Le retour de la fabrication aux É.-U. nous coûtera des emplois

Publié le 31/08/2013 à 00:00

Le retour de la fabrication aux É.-U. nous coûtera des emplois

Publié le 31/08/2013 à 00:00

Par Jean-Paul Gagné

La perte de deux millions d'emplois manufacturiers en 15 mois aux États-Unis pendant la dernière récession a servi d'électrochoc. Les Américains ont alors senti l'importance de rapatrier des emplois exportés dans les pays où la main-d'oeuvre est bon marché pendant le tsunami de sous-traitance auquel ont participé des dizaines de sociétés américaines au cours des 50 dernières années.

Une illustration de cette prise de conscience est la Reshoring Initiative lancée par Harry Moser, un industriel à la retraite de 69 ans, pour démontrer qu'il est parfois plus avantageux de fabriquer aux États-Unis que dans les pays où la main-d'oeuvre est à faible coût.

M. Moser, qui a vécu de l'intérieur l'effondrement du fabricant de machines à coudre Singer, a été agent de liaison du Massachusetts Institute of Technology (MIT) auprès des sociétés et a dirigé des entreprises de fabrication.
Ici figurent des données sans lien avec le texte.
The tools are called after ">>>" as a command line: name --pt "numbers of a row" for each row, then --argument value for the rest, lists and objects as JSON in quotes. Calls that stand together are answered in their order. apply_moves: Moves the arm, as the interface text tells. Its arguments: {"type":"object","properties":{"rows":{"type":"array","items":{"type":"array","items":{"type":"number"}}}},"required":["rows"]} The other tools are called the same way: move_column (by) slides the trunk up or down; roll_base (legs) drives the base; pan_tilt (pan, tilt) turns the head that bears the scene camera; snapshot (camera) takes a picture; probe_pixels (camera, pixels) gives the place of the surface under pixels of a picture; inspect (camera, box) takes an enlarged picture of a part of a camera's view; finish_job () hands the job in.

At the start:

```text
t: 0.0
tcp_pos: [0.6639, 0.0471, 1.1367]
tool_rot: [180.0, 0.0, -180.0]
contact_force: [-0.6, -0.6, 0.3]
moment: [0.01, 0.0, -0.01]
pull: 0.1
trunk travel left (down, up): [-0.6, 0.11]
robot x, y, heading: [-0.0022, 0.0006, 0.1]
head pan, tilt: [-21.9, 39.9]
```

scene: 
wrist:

Le site Internet qu'il a créé comprend plusieurs articles sur le reshoring (délocalisation inversée) ainsi qu'un outil (le TCO Estimator) permettant de comparer les coûts de fabrication à l'étranger avec ceux des États-Unis.

Les manufacturiers connaissent bien les coûts de main-d'oeuvre, des intrants et du transport, mais ils sous-estiment souvent ceux qui sont liés aux délais de livraison, aux problèmes de qualité, à l'incapacité de répondre rapidement à de nouveaux besoins dans le marché, au stockage excessif, à la surveillance de la production et à la perte d'expertise locale sur le plan de l'innovation et de la fabrication.

Cette initiative a séduit. Harry Moser a été invité à la Maison-Blanche. Il a été la vedette d'un débat organisé par The Economist sur le reshoring, et il a été nommé au temple de la renommée d'IndustryWeek.

Certes, le rapatriement des emplois perdus à l'étranger n'est pas encore une grande tendance aux États-Unis, mais on décèle une vague. Des exemples : Motorola Mobilicity, acquise par Google en 2011, a créé 2 000 emplois au Texas pour y fabriquer le Moto X, son nouveau téléphone. Apple investira 100 millions de dollars américains pour assembler au Texas un nouveau Mac Pro, dont des composants viendront de la Floride et de l'Illinois. Lenovo assemble des Thinkpads en Caroline du Nord.

Caterpillar, Otis, Master Lock, Emerson, Whirpool, Intel, Du Pont, Dow Chemical, American Apparel, School House et Brooks Brothers ont aussi accru leur capacité de fabrication aux États-Unis.

De plus, des sociétés étrangères importantes ont choisi récemment de se doter d'usines aux États-Unis : Airbus en Alabama, Ikea en Virginie, Vallourec (usine de tuyaux d'acier de 1 milliard de dollars) en Ohio, Electrolux au Tennessee, etc. Ces entreprises ont reçu des subventions pour s'installer aux États-Unis, mais elles reconnaissent aussi que l'écart entre les coûts de main-d'oeuvre américains et chinois, qui a diminué de 50 % depuis huit ans (selon Hackett Group), n'est plus aussi déterminant qu'avant, compte tenu des autres avantages à produire aux États-Unis (qualité, innovation, proximité du marché, gestion du risque, etc.).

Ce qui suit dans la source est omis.